§ **Required task**: Quote every line as given.

┌─ Dataset extract

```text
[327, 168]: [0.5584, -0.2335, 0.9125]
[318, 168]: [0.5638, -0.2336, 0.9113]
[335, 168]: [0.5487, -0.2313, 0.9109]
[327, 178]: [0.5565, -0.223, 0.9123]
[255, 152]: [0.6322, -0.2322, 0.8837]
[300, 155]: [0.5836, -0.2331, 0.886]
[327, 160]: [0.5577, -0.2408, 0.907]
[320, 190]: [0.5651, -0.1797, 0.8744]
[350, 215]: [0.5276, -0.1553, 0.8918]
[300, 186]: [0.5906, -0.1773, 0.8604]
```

└─

§ **Problem solution**:
```text
[327, 168]: [0.5584, -0.2335, 0.9125]
[318, 168]: [0.5638, -0.2336, 0.9113]
[335, 168]: [0.5487, -0.2313, 0.9109]
[327, 178]: [0.5565, -0.223, 0.9123]
[255, 152]: [0.6322, -0.2322, 0.8837]
[300, 155]: [0.5836, -0.2331, 0.886]
[327, 160]: [0.5577, -0.2408, 0.907]
[320, 190]: [0.5651, -0.1797, 0.8744]
[350, 215]: [0.5276, -0.1553, 0.8918]
[300, 186]: [0.5906, -0.1773, 0.8604]
```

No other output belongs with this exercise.